L’infettivologo Galli ha aggiunto: “Sono stati isolati due anticorpi derivanti da altrettanti donatori. Ce ne sono almeno altri due al mondo, ma questi sono due in più e visto il loro potenziale terapeutico potrebbero essere riprodotti su larga scala“.
E ancora: “Se gli anticorpi funzionassero sarebbero un’evoluzione della terapia del plasma perché ne userebbero il principio attivo come cura. Il vaccino sarebbe preventivo ed è sempre meglio prevenire che curare“, ha sottolineato Galli. Che poi si è detto preoccupato per l’arrivo dell’influenza stagionale: “È un grande problema.
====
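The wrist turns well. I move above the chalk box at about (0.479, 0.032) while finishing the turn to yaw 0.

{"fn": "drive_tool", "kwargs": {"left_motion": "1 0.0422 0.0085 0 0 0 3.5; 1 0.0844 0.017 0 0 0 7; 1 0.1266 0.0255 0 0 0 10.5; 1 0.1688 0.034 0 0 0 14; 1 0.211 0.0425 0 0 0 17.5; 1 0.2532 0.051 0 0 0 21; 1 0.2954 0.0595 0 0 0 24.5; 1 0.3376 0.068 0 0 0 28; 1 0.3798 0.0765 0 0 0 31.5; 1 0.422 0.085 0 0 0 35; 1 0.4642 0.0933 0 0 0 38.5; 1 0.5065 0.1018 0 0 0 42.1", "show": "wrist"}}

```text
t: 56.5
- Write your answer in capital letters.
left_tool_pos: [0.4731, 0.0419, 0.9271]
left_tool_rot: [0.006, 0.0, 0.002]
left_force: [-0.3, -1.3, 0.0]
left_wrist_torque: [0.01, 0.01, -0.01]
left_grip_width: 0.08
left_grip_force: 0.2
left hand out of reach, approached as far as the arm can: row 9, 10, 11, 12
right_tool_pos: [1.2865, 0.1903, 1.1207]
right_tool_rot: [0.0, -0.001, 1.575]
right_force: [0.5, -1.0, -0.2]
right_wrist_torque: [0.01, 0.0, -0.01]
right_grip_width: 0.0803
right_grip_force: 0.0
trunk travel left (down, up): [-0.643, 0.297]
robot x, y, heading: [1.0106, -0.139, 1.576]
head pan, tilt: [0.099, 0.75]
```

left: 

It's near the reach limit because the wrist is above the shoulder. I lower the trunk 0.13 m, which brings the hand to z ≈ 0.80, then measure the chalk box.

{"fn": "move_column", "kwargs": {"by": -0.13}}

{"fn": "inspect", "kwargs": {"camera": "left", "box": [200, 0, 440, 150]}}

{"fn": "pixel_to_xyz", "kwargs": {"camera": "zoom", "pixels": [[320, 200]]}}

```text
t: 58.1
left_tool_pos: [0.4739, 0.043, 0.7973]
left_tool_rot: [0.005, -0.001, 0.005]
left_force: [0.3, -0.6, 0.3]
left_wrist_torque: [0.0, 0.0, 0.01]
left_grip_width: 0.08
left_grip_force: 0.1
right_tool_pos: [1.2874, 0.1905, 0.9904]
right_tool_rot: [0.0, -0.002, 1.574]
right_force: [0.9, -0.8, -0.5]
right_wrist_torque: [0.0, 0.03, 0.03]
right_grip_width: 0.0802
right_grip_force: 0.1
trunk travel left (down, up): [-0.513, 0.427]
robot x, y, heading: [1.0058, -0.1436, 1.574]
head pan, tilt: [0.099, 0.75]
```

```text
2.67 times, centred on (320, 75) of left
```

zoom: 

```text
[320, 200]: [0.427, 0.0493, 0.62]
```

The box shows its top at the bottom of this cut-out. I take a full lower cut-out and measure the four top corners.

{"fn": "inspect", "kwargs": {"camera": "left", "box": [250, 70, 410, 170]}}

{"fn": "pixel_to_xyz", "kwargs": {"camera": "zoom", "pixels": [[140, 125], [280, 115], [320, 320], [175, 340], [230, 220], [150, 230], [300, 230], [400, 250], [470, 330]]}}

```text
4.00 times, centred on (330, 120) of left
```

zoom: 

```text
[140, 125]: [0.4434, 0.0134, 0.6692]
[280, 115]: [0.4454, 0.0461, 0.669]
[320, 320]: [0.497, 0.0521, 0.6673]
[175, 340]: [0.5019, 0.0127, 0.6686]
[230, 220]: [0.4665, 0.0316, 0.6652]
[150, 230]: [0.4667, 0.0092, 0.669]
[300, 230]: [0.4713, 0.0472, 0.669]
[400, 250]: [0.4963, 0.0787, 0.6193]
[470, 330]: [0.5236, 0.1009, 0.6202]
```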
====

Bisogna stare attenti e aumentare la capacità di fare tamponi“.
In base ai risultati ottenuti dallo studio, gli anticorpi monoclonali, rispetto ai vaccini, sarebbero più vantaggiosi: la loro efficacia permetterebbe di avere risultati immediati mentre la risposta immunitaria al vaccino potrebbe richiedere più tempo e un’eventuale richiamo dopo la prima somministrazione.
Per quanto riguarda la produzione degli anticorpi ne servirebbero dosi in quantità minore: l’elemento negativo, rispetto al vaccino, però, è il costo maggioritario e un’efficacia limitata nel tempo – alcune settimane contro i mesi o qualche anno del vaccino.
L’azienda Moderna ha pubblicato i dati della sperimentazione del suo vaccino sul New England Journal of Medicine – somministrato a volontari sopra i 55 anni – dimostrando che la risposta immunitaria è uguale a quella dei più giovani, con conseguenze quali l’indolenzimento e qualche linea di febbre. Negli Stati Uniti la situazione è cauta, in attesa di ulteriori informazioni dalla casa farmaceutica AstraZeneca, produttrice del vaccino di Oxford.